В этом стихотворении узнается облик здания на Таврической улице, 25, где на шестом этаже, в круглящихся, «башенных» комнатах, в окна которых виден Таврический сад с его золотыми листопадами, осенью 1905 г. поселились поэт и его Сивилла. Не миновала еще осень, как в этом месте начинаются «среды» под бессменным председательством Николая Бердяева, продолжавшиеся с перерывами до 1910 г., ставшие и мифом, и притчей во языцех. Но даже и тогда, когда специфическая форма журфикса вызвала уж очень непомерный наплыв вовсе чужих людей, иронически расписанный Андреем Белым: «Дверь — в улицу: толпы валили…» [45], — и «среды» как таковые были отменены, «Башня» оставалась местом встреч поэтов, людей искусства и философов, ареной диспутов и умственных игр, «где всегда гостили друзья […], долгое время постоянно жил М.А. Кузмин […], и где все, на манер барочных итальянских академий, имели прозвища…» [46], вплоть до отъезда Вяч. Иванова в Италию летом 1912 г.

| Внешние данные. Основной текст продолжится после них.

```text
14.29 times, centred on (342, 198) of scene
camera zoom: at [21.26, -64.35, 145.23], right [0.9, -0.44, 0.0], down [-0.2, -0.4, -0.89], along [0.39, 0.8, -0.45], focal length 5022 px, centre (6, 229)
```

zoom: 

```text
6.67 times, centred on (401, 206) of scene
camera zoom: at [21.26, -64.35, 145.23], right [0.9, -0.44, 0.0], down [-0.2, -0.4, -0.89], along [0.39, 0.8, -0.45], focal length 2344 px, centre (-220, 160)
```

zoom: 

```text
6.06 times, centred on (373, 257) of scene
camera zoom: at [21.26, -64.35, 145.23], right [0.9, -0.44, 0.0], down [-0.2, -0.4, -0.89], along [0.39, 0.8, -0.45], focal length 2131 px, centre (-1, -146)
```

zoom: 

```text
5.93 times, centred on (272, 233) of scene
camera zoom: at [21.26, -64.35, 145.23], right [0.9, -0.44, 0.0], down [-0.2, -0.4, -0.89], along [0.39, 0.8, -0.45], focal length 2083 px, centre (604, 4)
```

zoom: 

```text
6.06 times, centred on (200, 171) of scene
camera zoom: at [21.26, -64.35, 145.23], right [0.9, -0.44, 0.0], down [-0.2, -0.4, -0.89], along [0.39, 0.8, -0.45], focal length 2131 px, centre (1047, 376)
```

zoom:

Пора «Башни» — апогей активного воздействия Вяч. Иванова на самоосмысление и самооформление новой русской культуры, предел его внешней славы, оборотной стороной которой были сплетни и насмешки. Если он когда был средоточием целой эпохи, «царем самодержавным», как выразится позднее Блок, то именно в ту пору. Однако Ольга Шор-Дешарт, имевшая возможность почувствовать многое из личного контакта с Вяч. Ивановым, настаивает на том, что сам он воспринимал эту «победную пору» своей жизни менее всего радужно [47]. Дочь поэта Лидия также выразительно говорит в связи с концом «башенного периода»: «У меня было ощущение, точно рассеялась та туча и тот морок, которые висели над нами в Петербурге даже и в радостные минуты» [48] . В дневниках Вяч. Иванова этого времени мы встречаем очень характерные записи: «Гашиш фантазии, воссоздавая из намека осуществления, довольно водил меня, за это последнее время, "по садам услад". Я чувствую себя размягченным, изнеженным и нечистым»(1 июня 1906 г.); «Строгости большей и большей чистоты требует от меня жизнь. /…/ Два года я ношусь над землей между фантасмагорией и потусторонней истиной, и дух мой глубоко устал в этих попытках различения между сном и действительностью, в этих обрывающихся усилиях беспримесного приятия миров иных»(27 июня 1909 г.); «Трудно и страшно описывать беспощадную битву этих дней, безжалостную, жестокую рубку зеленеющего и нежного, но ядовитого и обитаемого злостными демонами, проклятого леса. Кажется, что я добиваю что-то мучительно живучее, умилительно глядящее и с последнею злобою пытающееся ужалить смертельным жалом»(6 июля 1909 г. [49]).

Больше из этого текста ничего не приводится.